-- start RECORDED DATA --

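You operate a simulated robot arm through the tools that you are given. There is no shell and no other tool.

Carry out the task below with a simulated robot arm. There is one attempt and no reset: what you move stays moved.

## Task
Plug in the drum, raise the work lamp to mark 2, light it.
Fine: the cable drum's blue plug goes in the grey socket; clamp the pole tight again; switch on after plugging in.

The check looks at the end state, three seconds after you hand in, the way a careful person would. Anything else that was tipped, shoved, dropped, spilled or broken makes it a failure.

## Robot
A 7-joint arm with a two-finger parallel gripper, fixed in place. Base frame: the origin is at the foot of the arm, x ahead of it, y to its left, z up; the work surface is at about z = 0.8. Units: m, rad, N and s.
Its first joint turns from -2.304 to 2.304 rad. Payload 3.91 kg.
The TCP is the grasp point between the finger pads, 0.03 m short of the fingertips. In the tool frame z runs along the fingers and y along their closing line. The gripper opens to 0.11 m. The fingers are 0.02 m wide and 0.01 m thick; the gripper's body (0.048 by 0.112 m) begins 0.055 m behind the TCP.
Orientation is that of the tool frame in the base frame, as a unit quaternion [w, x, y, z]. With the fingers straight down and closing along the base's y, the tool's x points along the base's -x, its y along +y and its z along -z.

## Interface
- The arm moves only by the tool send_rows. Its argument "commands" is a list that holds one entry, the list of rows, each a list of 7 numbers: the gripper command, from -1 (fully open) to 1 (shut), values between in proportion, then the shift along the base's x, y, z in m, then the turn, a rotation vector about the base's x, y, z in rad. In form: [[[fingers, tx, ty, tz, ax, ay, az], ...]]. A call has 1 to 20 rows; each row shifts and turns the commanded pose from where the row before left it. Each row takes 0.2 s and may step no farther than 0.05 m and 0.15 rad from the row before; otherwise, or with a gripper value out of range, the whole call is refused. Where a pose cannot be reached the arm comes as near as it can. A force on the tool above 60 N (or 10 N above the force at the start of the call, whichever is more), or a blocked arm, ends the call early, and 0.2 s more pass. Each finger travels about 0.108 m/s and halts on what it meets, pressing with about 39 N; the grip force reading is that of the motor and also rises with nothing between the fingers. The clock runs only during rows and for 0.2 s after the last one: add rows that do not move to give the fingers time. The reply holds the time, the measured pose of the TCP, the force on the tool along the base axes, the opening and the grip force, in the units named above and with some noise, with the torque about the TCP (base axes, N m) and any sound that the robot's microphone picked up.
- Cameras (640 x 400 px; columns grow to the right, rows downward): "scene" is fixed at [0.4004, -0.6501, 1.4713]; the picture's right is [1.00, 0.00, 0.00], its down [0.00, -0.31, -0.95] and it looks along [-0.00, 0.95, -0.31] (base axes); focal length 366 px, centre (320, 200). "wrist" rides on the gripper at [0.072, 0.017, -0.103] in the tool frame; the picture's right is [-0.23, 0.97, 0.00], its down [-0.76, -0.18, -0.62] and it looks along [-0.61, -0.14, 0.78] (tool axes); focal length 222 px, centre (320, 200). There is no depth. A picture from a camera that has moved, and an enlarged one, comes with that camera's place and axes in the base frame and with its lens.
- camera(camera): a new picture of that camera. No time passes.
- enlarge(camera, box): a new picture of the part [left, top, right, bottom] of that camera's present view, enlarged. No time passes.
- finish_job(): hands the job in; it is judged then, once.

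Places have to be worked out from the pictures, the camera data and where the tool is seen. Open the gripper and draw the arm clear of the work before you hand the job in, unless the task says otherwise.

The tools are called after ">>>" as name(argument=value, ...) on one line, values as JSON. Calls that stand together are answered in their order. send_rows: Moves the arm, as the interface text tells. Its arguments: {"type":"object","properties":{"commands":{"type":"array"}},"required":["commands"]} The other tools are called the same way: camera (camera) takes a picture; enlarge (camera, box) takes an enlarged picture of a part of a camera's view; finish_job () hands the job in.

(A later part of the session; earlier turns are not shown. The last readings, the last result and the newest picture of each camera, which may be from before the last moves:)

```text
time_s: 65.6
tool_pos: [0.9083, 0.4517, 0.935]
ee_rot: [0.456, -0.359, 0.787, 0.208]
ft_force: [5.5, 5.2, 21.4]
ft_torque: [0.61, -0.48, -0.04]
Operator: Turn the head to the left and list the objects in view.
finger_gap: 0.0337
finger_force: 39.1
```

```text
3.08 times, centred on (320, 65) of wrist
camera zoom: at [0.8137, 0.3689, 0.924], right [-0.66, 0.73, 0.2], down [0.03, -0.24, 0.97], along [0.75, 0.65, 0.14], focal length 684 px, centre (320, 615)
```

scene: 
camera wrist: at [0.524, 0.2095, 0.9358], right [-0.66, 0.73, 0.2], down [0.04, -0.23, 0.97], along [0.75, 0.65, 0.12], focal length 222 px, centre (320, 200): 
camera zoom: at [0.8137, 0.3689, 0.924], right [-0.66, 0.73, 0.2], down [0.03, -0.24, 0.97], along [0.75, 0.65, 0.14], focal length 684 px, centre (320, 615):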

-- end RECORDED DATA --
-- start PASSAGE GIVEN --

Sunday 7 April 2013

Rant about the Last Closet


I would like to think of myself as someone reasonably attuned to unintended insults*, but somehow with hockey all of that was out the window.  Hockey natter is replete with homophobic “jokes” and casual sexism.  Yet I for a long time didn’t see them as such.  I would go along with it, making idiotic (and not even mildly funny) comments to members of the guys’ team about picking up the soap in the shower.  Or call someone failing a shot a “girl”.  Or ... the examples are simply too numerous to list.

I hang my head in shame.

But at least I’m in illustrious company!  The examples in this regard are also too numerous to list, but I’ll give just a few for tasters: A college basketball coach whose usual practice techniques included physically abusing players and calling them faggots and a professional baseball player writing a homophobic slur on his eye-black strips during a game.

When the atmosphere in professional team sports is what it is, it is no wonder that no athlete in such sports has come out as gay, like, ever.  In football (or soccer in American) one player came out decades ago and then committed suicide, and another one did so this year, but felt the need to end his career at only 25 years old as a result.  Football is not even the most macho of sports, so one can imagine how much worse it must be in basketball, rugby, baseball, American football and hockey of course.

Considering that the stereotypical gay guy is pretty athletic, how likely is it that there really never have been any gays playing any of these sports professionally?  Extremely unlikely.  But as long as idiots like me are making the atmosphere totally hostile for them, no wonder that they prefer to stay in the closet.  Many have probably also chosen not to pursue a career in the sport they love and excel at.

-- end PASSAGE GIVEN --

Continue the passage given from where it stops.

• _WRITTEN REPLY_:
Enter my hero of the week, Baltimore Ravens linebacker and Superbowl winner Brendon Ayanbadejo.  Mr Ayanbadejo wrote a superb op-ed piece for USA Today shortly after the Superbowl, using the media attention to raise awareness about homophobia in professional team sports.  He said poignantly that “the sports world – my world – is the last closet in America” and encouraged athletes to be the rolemodels they could and should be and create a safe environment for gays in sport.  He likened our times to 1942 when Jackie Robinson broke the colour line and became the first black player in Major League Baseball.  We are still waiting for the “gay Jackie Robinson” in men’s professional team sports, according to Mr Ayanbadejo, but hopefully not for long.

So momentum is starting slowly to build.  Mr Ayanbadejo is a member of Athlete Ally, an organisation supporting gays in sport, and I was pleased to see Sean Avery, a former NHL goon, also on the Board of Directors.  In Europe, the professional football player Matt Jarvis has just become the third of his kind to pose for the gay magazine Attitude (after Freddie Ljungberg and the trailblazer (already in 2002) David Beckham) and Olivier Giroud did the same for TĂȘtu last year.

Apart from creating a more positive attitude in general, and via publicity, there is something to be done at the grassroots level as well.  Just like in the armed forces, there appears to be an entirely mistaken fear in some sports circles that gays on a team would somehow threaten team cohesion or create awkward situations in the changing room.  Professional male athletes will find it hard to be told that they could learn something from their female counterparts, but this is one area where they really could.  Lesbians are obviously not an uncommon sight on the field, pitch or ice in women’s team sports and I can assure all boys on the basis of years of personal experience, that it is not a problem AT ALL.


*I try to mean them when I make them...

1 comment:

  1. ...and the gay Jackie Robinson is called

    *drum roll*

    Jason Collins

    Congratulations!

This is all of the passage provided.